Page text:
--- Begin ---

In 1932, the Communist ticket for the U.S. presidential election
campaigned as “Foster and Ford [for] Food and Freedom,” as well as
for self-determination for the “Black Belt” in the South. Excerpt
from election poster. (Credit: Boston Rare Maps)

In its heyday, however, the CPUSA judged _Toward Soviet
America_ important enough to turn it into a board game. The board was
printed in the March 1934 issue of _New Pioneer_, a communist youth
magazine. In an uncharacteristic capitulation to free market dynamics,
the CPUSA must have realized that a popular board game would be a
better vehicle for the “Sovietization” of young American minds
than a 340-page Stalinist diatribe with passages like this one:

_“In no country is culture so debased by capitalism as in the United
States. Essentially a gigantic effort to perpetuate the robbery of the
workers, it is sterile, hypocritical, colorless, lifeless. America’s
capitalistic writers are engaged in trying to convince the working
class what a glorious thing it is to be a wage slave; her artists and
poets are busy glorifying Heinz’s pickles and the advertising pages
of The Saturday Evening Post; her dramatists and musicians are cooking
up patriotic slush and idiotic sex stories to divert the masses from
their troubles and the hopeless boredom of capitalist life; her
scientists are trying to prove the unity of science and religion,
etc., etc.”_

Soviet America, the beautiful

So, how do you play _Toward Soviet America_? Up to four players start
with four “men,” each in one of the four cardinal directions. They
must make a circuit of the U.S., visiting its many social injustices,
before entering the “home stretch toward Soviet America.”

Close-up of the northeast quadrant of the map/board, showing some of
the obstacles on the way to Soviet America — obvious ones like Wall
Street, the NRA, and “boss thugs,” but also the A.F. of L.
(American Federation of Labor) and Socialist Party “misleaders.”
(Credit: Tobias Higbie / Flickr, CC BY-NC-SA 2.0)

--- End ---

Instructions:
1. Could you quote the page text from "Close-up of the" up to and including "the A.F. of L."?
2. Go on with the page text that begins "In 1932, the" from its last line.

Collected data:
--- Begin ---

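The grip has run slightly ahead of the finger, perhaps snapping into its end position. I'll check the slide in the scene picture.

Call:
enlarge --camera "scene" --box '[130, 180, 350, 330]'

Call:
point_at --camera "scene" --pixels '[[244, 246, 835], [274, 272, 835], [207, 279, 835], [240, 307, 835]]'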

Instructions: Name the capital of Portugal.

--- End ---

Responses per task:
1.
Close-up of the northeast quadrant of the map/board, showing some of
the obstacles on the way to Soviet America — obvious ones like Wall
Street, the NRA, and “boss thugs,” but also the A.F. of L.

2.
Players advance using a button toss, spinning a cardboard dial, or
drawing numbered cards. For some reason, dice were not an option for
the young pioneers. Perhaps they were deemed too frivolous.

Along the way, you can land on squares that are conducive to the
inevitable proletarian revolution (_United Farmers
League_ or _Militant Auto Workers_ — advance three spaces), or to
bourgeois or revisionist detractions (_Farm Misleaders_ or _Boss
Thugs_ — go back three spaces). If you’re unlucky, you’ll land
on a “blockade” (_Child Labor_, _Deportations_, _Ku Klux Klan_),
where you’ll have to wait for a comrade to arrive to set you free.

When you’ve gone around once, head for the center, where communist
utopia awaits. The egalitarian Walhalla is populated by such communist
luminaries as Vladimir Lenin, Karl Marx, and Joseph Stalin (because of
the centerfold, the latter two names read as _Max_ and _Stain_), as
well as Foster.

An American communist pantheon

Other names on the roundel represent further members of the American
Communist pantheon, including Ella Reeve Bloor (a.k.a. “Mother
Bloor,” a feminist activist), Earl Browder (CPUSA leader in the
1930s and early 1940s), William L. Patterson (an African-American
leader), Julio A. Mella (a founder of the Cuban Communist party), and
Tim Buck (General-Secretary of the Communist Party of Canada).

These communist heroes are now all but forgotten. If, through some
freak of history, William Z. Foster had won the 1932 presidential
election and Soviet America had become a reality, their names and
faces would be as familiar to us now as those of George Washington,
Thomas Jefferson, and Abraham Lincoln. And Foster would have gotten a
state funeral in Washington instead of Moscow.

In 1971, on the 10th anniversary of his death, the USSR dedicated a
stamp to the memory of William Z. Foster, “America’s Lenin.”
(Credit: Wikipedia / Public domain)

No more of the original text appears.